# THE EXERCISE:
Repeat every line below exactly, word for word. Give them as a JSON list of strings, one for each line, with blank lines left out.
* START *
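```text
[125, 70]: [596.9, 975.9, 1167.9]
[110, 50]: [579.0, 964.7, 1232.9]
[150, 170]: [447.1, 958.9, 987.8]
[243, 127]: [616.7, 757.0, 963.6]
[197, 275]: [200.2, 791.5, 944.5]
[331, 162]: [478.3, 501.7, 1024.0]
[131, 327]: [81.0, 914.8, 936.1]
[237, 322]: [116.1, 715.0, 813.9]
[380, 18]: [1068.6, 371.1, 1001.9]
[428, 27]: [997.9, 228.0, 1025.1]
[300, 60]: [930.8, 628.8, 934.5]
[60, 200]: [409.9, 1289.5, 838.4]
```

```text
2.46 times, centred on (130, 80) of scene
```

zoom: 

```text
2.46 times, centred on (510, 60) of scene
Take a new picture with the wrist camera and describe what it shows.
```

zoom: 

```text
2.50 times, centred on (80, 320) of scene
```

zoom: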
* END *
# WORKED SOLUTION:
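[
  "```text",
  "[125, 70]: [596.9, 975.9, 1167.9]",
  "[110, 50]: [579.0, 964.7, 1232.9]",
  "[150, 170]: [447.1, 958.9, 987.8]",
  "[243, 127]: [616.7, 757.0, 963.6]",
  "[197, 275]: [200.2, 791.5, 944.5]",
  "[331, 162]: [478.3, 501.7, 1024.0]",
  "[131, 327]: [81.0, 914.8, 936.1]",
  "[237, 322]: [116.1, 715.0, 813.9]",
  "[380, 18]: [1068.6, 371.1, 1001.9]",
  "[428, 27]: [997.9, 228.0, 1025.1]",
  "[300, 60]: [930.8, 628.8, 934.5]",
  "[60, 200]: [409.9, 1289.5, 838.4]",
  "```",
  "```text",
  "2.46 times, centred on (130, 80) of scene",
  "```",
  "zoom: ",
  "```text",
  "2.46 times, centred on (510, 60) of scene",
  "Take a new picture with the wrist camera and describe what it shows.",
  "```",
  "zoom: ",
  "```text",
  "2.50 times, centred on (80, 320) of scene",
  "```",
  "zoom:"
]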